Siguiendo el rastro ensangrentado de los “Camborios”, malamente leído por un maestro de escuela, descubrí a Federico García Lorca. A mis catorce años, con los registros de la emoción a flor de piel, aquello de “cuando las estrellas clavan rejones al agua gris” era de tan alucinante belleza, que tomé la decisión inadecuada para el resto de mi vida : yo sería poeta. Sería aquello que había sido y por lo que habían asesinado a Federico, para intentar escribir algo parecido a lo tan irrepetible y tan hermoso de “cuando los erales sueñan verónicas de alhelí”. Esa es la verdad : yo decidí dedicarme a la ingrata vocación de la poesía por los “Camborios”, gitanos de “verde luna” ( pero ¿ cómo podía ser verde la luna ? ) que andaban “despacio y garboso” por los arrabales de mi conciencia adolescente. La noche de aquel día en el que yo descubrí a Federico fue una de las noches más hermosas de mi vida. La poesía, tal un vértigo incendiado de metáforas, había entrado en la carne de mis sueños como los cuchillos de aquella reyerta de los Camborios. En la vigilia de aquella noche tan importante para mi existencia decidí, también, que toda la poesía que conocía por los libros era, simplemente, material de derribo frente al material sensible y delicado de un poeta que al escribir “verde que te quiero verde” me estaba introduciendo en la música de lo maravilloso irrepetible.
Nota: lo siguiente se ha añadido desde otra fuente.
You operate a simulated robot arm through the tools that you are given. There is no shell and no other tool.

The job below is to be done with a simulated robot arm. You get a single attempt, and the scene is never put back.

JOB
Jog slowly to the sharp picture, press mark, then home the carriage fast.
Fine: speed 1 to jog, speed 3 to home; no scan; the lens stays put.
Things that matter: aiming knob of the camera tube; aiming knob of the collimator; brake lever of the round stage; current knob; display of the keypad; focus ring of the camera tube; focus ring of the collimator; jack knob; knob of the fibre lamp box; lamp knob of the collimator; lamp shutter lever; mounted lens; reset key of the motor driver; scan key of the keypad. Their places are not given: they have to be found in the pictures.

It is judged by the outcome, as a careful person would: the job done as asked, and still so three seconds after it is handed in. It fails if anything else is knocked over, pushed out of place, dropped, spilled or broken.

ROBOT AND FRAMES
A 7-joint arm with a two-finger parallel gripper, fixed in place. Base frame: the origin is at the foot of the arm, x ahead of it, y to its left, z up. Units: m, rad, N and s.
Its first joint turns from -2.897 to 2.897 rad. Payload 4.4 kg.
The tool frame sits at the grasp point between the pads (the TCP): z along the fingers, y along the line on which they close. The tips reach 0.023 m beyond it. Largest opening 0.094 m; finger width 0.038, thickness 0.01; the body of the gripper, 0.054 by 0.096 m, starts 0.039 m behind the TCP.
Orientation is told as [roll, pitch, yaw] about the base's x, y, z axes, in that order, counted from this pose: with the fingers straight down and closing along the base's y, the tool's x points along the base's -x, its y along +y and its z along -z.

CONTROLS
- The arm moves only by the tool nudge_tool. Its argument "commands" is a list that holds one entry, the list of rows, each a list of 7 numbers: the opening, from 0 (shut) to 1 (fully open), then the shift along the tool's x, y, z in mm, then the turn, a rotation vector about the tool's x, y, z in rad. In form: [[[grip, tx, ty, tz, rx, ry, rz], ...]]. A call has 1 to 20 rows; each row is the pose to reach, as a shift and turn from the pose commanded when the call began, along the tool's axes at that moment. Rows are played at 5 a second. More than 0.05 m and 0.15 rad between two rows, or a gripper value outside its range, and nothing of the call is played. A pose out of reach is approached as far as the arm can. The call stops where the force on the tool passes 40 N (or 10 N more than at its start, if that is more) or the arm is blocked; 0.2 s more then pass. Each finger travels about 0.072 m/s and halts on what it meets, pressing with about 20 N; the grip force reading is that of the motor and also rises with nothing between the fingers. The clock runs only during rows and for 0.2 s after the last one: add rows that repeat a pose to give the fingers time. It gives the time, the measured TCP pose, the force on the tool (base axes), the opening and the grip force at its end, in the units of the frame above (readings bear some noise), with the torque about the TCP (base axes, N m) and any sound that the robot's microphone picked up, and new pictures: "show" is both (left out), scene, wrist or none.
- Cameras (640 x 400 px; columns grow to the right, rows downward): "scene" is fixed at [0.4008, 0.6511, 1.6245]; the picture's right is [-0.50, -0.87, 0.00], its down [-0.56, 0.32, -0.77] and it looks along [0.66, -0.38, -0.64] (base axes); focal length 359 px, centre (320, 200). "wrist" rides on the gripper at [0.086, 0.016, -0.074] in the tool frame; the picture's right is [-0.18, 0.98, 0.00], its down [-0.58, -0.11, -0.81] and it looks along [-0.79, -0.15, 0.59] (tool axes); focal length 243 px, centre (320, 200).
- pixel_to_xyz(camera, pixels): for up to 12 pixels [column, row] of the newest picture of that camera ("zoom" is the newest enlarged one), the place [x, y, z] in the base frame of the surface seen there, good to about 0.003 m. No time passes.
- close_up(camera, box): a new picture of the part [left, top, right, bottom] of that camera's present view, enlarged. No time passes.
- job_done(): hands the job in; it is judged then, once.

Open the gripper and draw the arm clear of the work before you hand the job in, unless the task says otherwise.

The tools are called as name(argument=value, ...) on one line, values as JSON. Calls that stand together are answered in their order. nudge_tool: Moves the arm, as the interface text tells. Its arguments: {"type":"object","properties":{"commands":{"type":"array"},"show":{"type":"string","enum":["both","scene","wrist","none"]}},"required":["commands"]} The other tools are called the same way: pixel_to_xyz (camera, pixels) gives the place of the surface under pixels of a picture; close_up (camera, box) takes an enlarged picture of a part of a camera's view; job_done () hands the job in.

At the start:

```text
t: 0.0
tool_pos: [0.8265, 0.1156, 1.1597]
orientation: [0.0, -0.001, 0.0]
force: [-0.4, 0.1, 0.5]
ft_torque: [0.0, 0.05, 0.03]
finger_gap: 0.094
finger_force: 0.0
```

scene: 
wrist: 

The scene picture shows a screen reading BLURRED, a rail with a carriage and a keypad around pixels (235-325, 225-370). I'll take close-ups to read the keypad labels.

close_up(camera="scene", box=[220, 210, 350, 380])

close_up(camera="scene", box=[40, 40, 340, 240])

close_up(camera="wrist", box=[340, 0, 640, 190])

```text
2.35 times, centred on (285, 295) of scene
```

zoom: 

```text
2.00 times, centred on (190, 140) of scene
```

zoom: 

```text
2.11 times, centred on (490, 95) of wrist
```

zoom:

Hasta mucho tiempo después no pude tener ante mis ojos los primeros libros de Federico, que circulaban clandestinamente entre los estudiantes arriesgados gracias a aquellas ediciones de Losada que nos venían de más allá del mar como si nos vinieran de la tramontana celeste de los sueños. Sumergido en las páginas del “Romancero gitano” y de “Poeta en Nueva York” viví la transparencia de sentirme lorquiano a mi manera, como casi todos los jóvenes poetas de aquellos inolvidables años. Ejercicios de estilo sumamente complejos fueron aquellos de intentar parecerse a quien había desbordado, con la transgresión de sus metáforas, toda la poesía de su tiempo y del nuestro. Influencia que un día tuvimos que abandonar para ser alguien con un estilo propio, sin que por ello disminuyese jamás el respeto y la admiración por un poeta como Federico.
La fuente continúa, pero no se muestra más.